We evaluated using Medium but disliked their model that prevents people from viewing posts freely, WordPress is a security disaster, Blogger was too heavy. So, the answer was to write a lightweight framework to do blogging. The software is simple, it just renders content in markdown files. Is this perfect? No, but it suits our needs, is lightweight, and helped us better understand CI/CD and Lambda/Serverless.

We will write more on how we built it, how we deploy it using GitLab's CI/CD pipeline, automatically to Lambda. Once we check in code to GitLab, the CI/CD pipe does all the work.

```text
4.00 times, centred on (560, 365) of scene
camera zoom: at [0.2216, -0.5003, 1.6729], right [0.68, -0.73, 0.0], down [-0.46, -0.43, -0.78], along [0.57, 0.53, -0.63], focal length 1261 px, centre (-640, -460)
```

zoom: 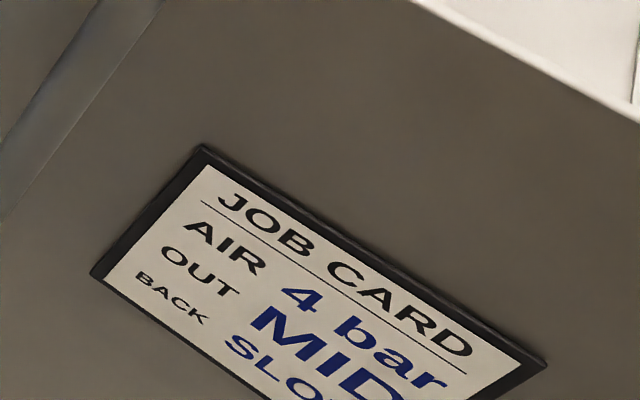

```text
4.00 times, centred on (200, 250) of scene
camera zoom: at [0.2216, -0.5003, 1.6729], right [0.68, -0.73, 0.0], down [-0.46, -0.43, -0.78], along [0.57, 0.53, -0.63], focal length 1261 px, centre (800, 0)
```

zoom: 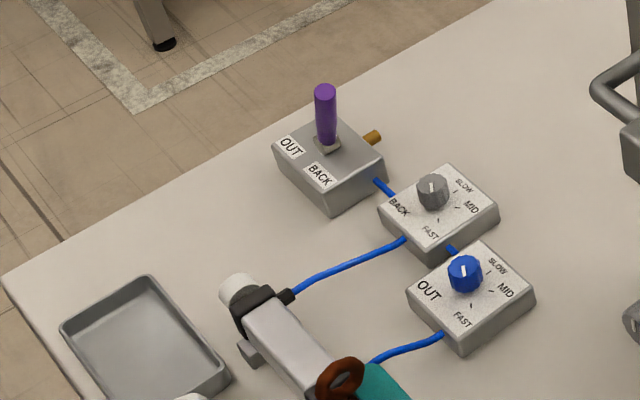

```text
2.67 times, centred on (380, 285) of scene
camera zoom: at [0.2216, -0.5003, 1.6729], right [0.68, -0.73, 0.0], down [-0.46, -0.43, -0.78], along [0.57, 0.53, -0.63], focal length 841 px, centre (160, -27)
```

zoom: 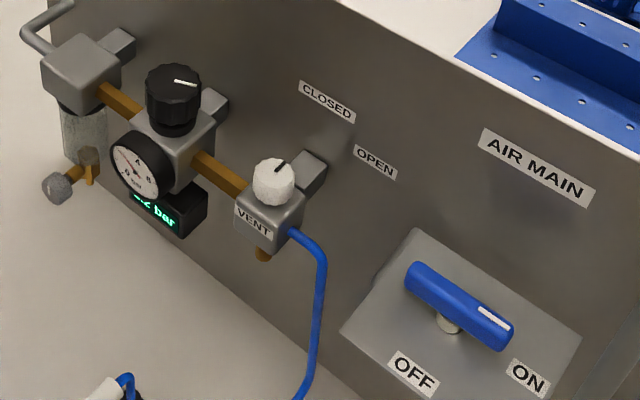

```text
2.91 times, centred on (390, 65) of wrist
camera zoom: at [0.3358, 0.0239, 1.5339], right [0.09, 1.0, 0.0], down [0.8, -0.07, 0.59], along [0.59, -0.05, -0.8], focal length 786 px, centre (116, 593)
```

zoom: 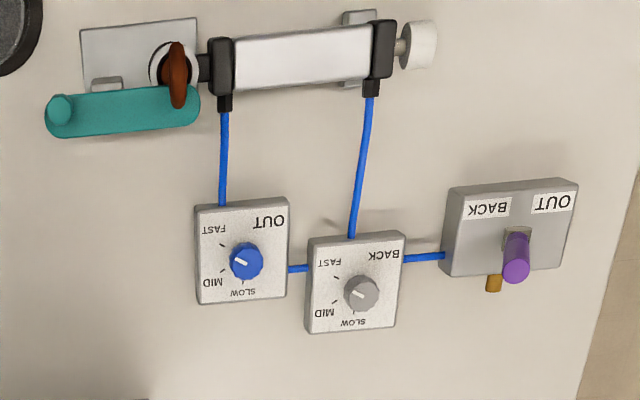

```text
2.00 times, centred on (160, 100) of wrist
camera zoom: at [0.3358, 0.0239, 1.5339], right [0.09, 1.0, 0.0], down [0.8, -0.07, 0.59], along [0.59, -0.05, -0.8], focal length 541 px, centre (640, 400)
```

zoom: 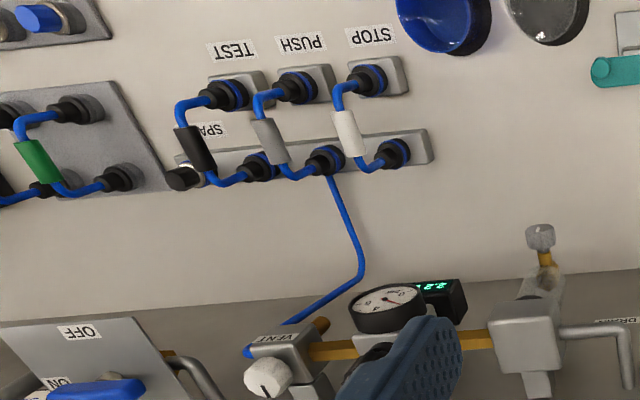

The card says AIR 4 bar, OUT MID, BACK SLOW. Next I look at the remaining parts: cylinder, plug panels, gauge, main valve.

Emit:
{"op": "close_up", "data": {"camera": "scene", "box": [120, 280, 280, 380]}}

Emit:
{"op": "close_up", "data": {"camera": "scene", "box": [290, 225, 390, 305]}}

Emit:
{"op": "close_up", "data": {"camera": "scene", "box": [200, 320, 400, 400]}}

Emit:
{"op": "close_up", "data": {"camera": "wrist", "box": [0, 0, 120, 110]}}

There is nothing to configure or manage.

Migration to GitLab

We at Monkton began working closely with the GitLab federal team late in 2018. We chatted with their fantastic federal sales and SA teams and decided to “pull” (har har) GitLab into the Mission Mobility offering.

People many still get confused by GitLab… Everyone was probably more familiar with GitHub that got acquired by Microsoft earlier in 2018. But that is quickly changing.

We were big GitHub users, but with GitHub, you only get part of the equation. We had to string together Jenkins to perform several functions. It became a headache on some levels to manage it all.

GitLab for us, has become so much more. Besides source control, the continuous integration and continuous delivery (CI/CD) that GitLab offers integrated into its product are unmatched.

We are now even using GitLab to house our HR information, Board Meetings, the whole gamut.